Birmingham Prostate Clinic response to the new NICE guidelines on prostate cancer treatment

Updated guidance from the National Institute for Health and Care Excellence (Nice) states men with “intermediate” and “low risk” prostate cancer should consider having regular check-ups (active monitoring) rather than surgery or radiotherapy.
We welcome this focus upon the complex question of when and how to treat prostate cancer, particularly the new protocols published on how to manage men on active monitoring, standardising what tests they are offered and how often.
We particularly welcome the fact that the guidance gives new weight to multi-parametric MRI as an alternative to biopsy. This is the protocol we have used for the past three years and the benefits have been clearly evident.
However, in the reporting of these new guidelines, the reader could get the impression that up until now, there has been a ‘conveyor-belt’ carrying men with low grade disease on to unnecessary treatment and inevitable side-effects.
Certainly at Birmingham Prostate Clinic and many other services across the UK, we have always strived to avoid unnecessary treatment and have a high proportion of patients on active monitoring. This is why we place such a strong emphasis upon the diagnostic tools in prostate cancer, as the first in the region to introduce the PCA3 test, routinely using enhanced multiparametric MRI before deciding whether to proceed to a biopsy. Recently we have also introduced the Prolaris Score designed to assess prostate cancer at a molecular level, measure aggressiveness and thus predict how the cancer is likely to spread over time.

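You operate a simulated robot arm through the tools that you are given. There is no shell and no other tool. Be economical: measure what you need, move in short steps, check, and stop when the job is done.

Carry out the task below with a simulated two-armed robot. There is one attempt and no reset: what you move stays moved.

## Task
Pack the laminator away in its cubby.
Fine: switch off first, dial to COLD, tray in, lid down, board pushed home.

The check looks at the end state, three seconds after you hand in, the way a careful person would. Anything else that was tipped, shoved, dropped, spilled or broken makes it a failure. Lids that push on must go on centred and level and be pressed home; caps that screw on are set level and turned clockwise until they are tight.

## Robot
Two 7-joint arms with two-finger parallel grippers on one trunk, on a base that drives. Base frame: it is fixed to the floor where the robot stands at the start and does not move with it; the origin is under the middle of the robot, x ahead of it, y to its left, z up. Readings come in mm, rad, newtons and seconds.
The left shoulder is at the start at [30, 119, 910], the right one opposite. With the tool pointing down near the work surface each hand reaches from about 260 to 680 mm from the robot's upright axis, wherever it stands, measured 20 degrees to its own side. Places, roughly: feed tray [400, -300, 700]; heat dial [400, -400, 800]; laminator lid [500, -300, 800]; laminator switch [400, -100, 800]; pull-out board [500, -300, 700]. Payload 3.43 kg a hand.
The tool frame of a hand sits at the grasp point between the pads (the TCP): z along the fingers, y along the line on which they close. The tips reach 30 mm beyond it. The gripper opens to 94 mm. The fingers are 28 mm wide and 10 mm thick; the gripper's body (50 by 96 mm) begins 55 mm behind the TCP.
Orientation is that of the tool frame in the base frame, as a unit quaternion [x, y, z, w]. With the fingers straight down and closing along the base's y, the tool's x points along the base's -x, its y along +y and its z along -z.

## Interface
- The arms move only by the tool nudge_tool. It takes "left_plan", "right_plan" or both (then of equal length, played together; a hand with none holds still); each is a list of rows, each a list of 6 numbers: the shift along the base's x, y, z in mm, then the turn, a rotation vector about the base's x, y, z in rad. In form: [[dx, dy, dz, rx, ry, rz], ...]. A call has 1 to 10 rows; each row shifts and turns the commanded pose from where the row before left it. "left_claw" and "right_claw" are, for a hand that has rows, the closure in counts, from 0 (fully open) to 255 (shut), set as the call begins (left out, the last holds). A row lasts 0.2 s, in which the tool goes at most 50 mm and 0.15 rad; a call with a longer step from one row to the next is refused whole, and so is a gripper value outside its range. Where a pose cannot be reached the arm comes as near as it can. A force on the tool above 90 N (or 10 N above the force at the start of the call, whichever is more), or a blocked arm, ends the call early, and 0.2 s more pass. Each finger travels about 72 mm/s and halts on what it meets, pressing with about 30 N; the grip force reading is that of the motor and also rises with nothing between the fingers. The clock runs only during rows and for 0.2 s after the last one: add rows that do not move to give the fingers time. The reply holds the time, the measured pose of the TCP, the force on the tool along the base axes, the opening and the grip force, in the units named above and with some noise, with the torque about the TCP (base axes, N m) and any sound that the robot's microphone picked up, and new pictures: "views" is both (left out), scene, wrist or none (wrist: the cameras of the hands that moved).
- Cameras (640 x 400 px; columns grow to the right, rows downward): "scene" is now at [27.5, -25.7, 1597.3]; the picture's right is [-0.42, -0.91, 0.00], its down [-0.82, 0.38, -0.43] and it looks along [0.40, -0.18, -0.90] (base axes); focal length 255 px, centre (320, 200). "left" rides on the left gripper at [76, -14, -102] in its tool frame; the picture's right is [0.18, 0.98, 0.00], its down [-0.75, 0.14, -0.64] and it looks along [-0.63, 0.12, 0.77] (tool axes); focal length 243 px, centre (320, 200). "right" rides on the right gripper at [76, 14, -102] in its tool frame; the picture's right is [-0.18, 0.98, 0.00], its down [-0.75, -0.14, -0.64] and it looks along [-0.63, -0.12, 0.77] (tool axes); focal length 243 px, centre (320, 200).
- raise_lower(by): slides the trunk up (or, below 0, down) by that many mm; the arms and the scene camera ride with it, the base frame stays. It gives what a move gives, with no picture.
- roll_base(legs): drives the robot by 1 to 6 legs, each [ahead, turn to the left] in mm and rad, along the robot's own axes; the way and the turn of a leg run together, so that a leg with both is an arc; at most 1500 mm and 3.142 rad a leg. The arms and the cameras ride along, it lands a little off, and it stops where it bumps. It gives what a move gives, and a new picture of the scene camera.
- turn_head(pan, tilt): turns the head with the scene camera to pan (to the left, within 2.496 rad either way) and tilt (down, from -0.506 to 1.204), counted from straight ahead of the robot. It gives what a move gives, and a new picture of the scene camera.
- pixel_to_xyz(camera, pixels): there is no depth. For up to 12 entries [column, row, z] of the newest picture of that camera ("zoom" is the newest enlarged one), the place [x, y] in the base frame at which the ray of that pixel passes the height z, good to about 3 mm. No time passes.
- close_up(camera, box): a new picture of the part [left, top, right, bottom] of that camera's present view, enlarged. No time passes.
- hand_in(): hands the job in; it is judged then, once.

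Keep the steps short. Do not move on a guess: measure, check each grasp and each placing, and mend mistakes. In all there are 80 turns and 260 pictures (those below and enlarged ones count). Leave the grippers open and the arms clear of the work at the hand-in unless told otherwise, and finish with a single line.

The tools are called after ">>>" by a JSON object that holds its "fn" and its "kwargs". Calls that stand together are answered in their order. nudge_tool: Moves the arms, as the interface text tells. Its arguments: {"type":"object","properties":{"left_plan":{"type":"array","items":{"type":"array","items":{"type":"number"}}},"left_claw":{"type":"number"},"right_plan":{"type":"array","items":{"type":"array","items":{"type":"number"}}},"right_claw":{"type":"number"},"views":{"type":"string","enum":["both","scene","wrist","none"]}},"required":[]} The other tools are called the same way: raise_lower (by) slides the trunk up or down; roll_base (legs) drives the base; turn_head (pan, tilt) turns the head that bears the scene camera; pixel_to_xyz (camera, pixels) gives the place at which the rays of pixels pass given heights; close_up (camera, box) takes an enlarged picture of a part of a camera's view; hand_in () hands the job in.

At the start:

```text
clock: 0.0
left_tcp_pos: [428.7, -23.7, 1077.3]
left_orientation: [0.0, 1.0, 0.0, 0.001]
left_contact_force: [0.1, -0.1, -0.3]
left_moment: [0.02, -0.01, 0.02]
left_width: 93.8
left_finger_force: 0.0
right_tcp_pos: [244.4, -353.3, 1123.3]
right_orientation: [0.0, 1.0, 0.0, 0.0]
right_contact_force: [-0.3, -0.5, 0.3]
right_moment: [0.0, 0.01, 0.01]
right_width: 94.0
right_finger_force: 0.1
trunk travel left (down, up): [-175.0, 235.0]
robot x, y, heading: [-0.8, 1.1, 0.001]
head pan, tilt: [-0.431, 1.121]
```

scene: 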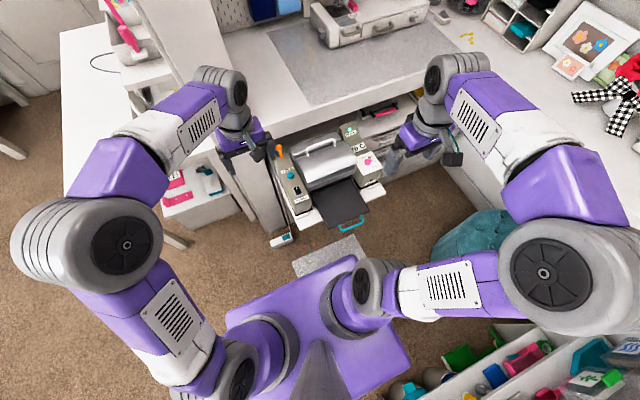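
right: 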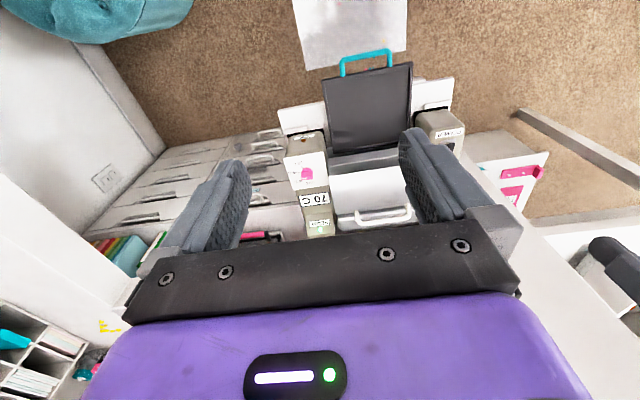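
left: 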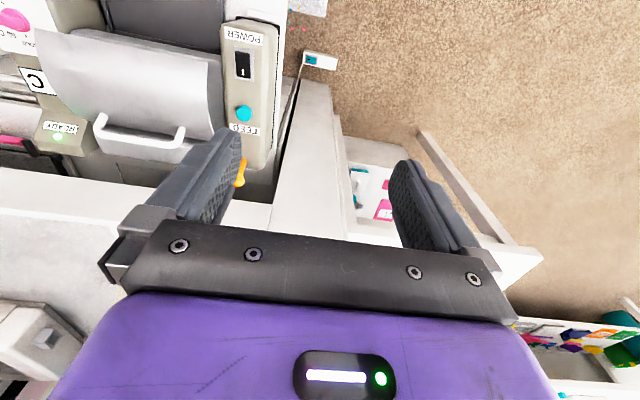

Offering this wide range of diagnostic tools is vital because it better enables us to judge exactly what degree of prostate cancer risk each man faces. Overtreatment, to a large extent, has been due to limited and outdated methods of assessing prostate cancer, with an over-reliance upon PSA result followed by biopsy as an inevitable step.
At BPC, a third of our patients are currently on active monitoring. The judgement to choose this option encompasses factors including age, overall health and personal preferences. Critically, as medical professionals, we must be as confident as possible in our judgement that an individual is truly low or moderate risk. This is often not a simple judgement.
Particularly in certain groups – men aged under 65 at diagnosis, Afro-Caribbean men and those with a family history – localised disease can still be very aggressive. Treatment at an early stage before there is any cancer spread to the margins of prostate means we are better placed to perform an optimal nerve-sparing prostatectomy and thereby avoid long term erectile dysfunction and incontinence.
Herein lies the complexity: one of the main contentions in the new guidelines is that over-treatment leads to unnecessary side-effects and in some cases, this is certainly true. However conversely, we regularly see patients who should have been referred for treatment earlier and while they may be able to have surgery with a curative intent, their disease has spread too far for effective nerve sparing to be an option. We would welcome further guidelines to cover the importance of measuring outcomes, improving surgical techniques and reflecting the fact that a well done prostatectomy with localised cancer has very low long term complication rates.
In conclusion, these new guidelines are very welcome, bringing new protocols for active monitoring and helpful reflection on which patients should proceed to radiotherapy or surgery. They underline how much we need to continually strive for improved diagnostic tools and evidence, so we can have greater assurance about each patient’s prostate cancer risk.